Lancia introduced their entry-level Appia saloon at the 1953 Turin Motor Show as was their practice with the four-door sedan version being the only model produced at the Turin plant.
The Appia was brought in as a replacement for the Lancia Ardea, long overdue for retirement having remained in production for more than fourteen years.
The Ardea was a compact saloon, powered by a four-cylinder 900-cc engine, reportedly the smallest ever produced.
Other variations on the Appia, a two-door saloon and two doors convertible, were produced for Lancia by Vignale, who enjoyed a close working connection with the company throughout the Fifties.
In keeping with the image that Lancia wanted to project with the Appia series, there was even a three-door station wagon known as the Giardinetta, this time produced by Turin-based coachbuilder Carrozzeria Viotti.
Viotti, while not being among Lancia's major coachbuilding service suppliers, had a long-standing relationship with the company responsible for the design and production of the iconic Dilambda Carlton Tourer, released in 1930.
Initially, the Lancia Appia powered by a 1090-cc four-cylinder engine that produced 38 bhp, had that power increased to 43.5 bhp as the public began to expect more acceleration from their Appias.
Lancia’s expectations were met with the Appia's re-bored engine capable of pushing the car to speeds of up to 120 k/ph (75 mph).
The Appia engine was linked to a four-speed manual gearbox, with its lever conveniently placed on the dashboard.
In an attempt to increase speed by cutting down surplus weight, the first few thousand Appia sedans produced were fitted with aluminium, bumpers, rear wings and doors.
While their intentions were of the best, Lancia was soon made aware that the aluminium fenders proved to be problematic as they were very easily dented.
A problem that Lancia's design team soon sorted out by adding rubber stripping which prevented most of the damage.
Making the best out of a bad situation, Lancia added thick surround moulding to the Appia's distinctive heart-shaped grille, nicely offsetting the grille's delicate vertical bars and more massive centre divider bar.
In a tradition going back to the Thirties, the Appia was fitted with front-hinged front and rear-hinged rear doors which made getting in and out of the car a lot easier, as well as adding to the car's a dramatic look by its absence of central pillars
Just over twenty thousand Series One Lancia Appias were produced in its three-year production run 1953 to 1956.

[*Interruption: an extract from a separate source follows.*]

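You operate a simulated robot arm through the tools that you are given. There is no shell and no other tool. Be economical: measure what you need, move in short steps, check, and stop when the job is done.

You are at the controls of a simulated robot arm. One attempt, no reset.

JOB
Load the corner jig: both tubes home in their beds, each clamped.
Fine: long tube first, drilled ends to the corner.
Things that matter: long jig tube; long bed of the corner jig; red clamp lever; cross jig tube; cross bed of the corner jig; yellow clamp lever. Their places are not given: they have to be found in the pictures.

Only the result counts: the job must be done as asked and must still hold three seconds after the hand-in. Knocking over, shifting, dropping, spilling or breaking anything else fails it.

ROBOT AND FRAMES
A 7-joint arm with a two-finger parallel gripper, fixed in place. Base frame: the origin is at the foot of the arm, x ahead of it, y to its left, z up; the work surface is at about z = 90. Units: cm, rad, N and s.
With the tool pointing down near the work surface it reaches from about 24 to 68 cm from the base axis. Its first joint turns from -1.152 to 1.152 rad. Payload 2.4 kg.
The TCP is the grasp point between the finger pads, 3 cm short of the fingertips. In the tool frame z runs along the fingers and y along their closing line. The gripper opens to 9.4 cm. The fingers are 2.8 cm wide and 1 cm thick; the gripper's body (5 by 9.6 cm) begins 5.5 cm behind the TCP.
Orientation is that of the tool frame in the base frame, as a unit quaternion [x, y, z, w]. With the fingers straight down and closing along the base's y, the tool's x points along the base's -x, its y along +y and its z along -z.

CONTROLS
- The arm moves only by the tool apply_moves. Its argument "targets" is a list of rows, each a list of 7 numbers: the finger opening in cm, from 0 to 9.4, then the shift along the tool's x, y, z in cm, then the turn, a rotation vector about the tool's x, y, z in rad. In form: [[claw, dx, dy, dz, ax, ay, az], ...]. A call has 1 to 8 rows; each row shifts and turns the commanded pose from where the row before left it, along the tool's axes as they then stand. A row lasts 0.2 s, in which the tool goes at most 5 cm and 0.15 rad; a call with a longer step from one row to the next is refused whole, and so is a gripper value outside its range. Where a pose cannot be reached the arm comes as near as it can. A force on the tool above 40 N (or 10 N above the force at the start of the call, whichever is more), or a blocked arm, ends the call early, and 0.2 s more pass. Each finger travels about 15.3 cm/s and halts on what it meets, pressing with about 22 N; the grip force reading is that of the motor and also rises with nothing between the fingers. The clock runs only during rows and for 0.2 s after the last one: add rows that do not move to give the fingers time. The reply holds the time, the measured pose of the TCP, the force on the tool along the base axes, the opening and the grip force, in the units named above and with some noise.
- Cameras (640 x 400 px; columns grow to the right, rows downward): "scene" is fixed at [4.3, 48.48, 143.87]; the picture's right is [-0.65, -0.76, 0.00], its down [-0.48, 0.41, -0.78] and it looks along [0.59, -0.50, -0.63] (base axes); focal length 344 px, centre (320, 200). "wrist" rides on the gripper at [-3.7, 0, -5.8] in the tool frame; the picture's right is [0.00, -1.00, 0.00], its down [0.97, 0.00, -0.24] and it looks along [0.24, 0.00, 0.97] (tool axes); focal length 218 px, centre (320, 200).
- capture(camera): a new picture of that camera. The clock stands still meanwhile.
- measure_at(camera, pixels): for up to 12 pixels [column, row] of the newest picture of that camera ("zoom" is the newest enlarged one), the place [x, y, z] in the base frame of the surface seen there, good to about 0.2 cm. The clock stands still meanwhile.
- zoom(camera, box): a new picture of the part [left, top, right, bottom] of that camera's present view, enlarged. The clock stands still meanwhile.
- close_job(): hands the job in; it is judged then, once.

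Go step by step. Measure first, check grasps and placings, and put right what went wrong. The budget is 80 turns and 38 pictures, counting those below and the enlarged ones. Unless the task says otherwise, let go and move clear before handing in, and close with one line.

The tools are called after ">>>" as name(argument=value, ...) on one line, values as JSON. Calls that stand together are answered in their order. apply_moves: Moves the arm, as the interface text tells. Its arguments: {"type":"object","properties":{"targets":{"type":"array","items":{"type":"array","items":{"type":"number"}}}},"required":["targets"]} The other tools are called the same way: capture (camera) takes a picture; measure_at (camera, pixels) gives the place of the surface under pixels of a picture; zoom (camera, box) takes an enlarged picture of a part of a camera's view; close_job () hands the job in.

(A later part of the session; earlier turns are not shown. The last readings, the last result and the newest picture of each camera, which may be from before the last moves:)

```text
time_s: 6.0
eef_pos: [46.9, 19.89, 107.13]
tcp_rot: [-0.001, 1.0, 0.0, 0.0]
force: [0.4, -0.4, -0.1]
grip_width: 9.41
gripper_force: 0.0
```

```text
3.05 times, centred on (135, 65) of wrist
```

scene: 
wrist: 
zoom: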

The twenty thousand Appias, produced with either left or right-hand drive, were almost equally proportioned at ten thousand for each side of the road.
The Appia was the last of the post-war Lancias to be fitted with the automaker's innovative sliding pillar front suspension design, which made for handling much more efficient and even sportier than the sedan's modest family sedan styling might have suggested.
The Geneva Motor Show in the spring of 1956 witnessed the launch of the Series II Appia, with a number of changes engineered by Lancia's recently appointed technical director Antonio Fessia.
The second series Appia, was fitted with a more powerful engine had its body updated slightly making for an increase in interior space.
While the Appia Sedan was plodding steadily along in sales, in 1957 the release of the Vignale-designed and -produced cabriolet added a whole new pep to the Appia label.
The Lancia Appia played its part in Lancia's success story of the Fifties and the early part of the Sixties. It was dropped from the range in 1963 after a ten-year production run to be replaced by the Lancia Fulvia,
During those ten years, over 100,000 Appias were sold, the vast majority of them sedans.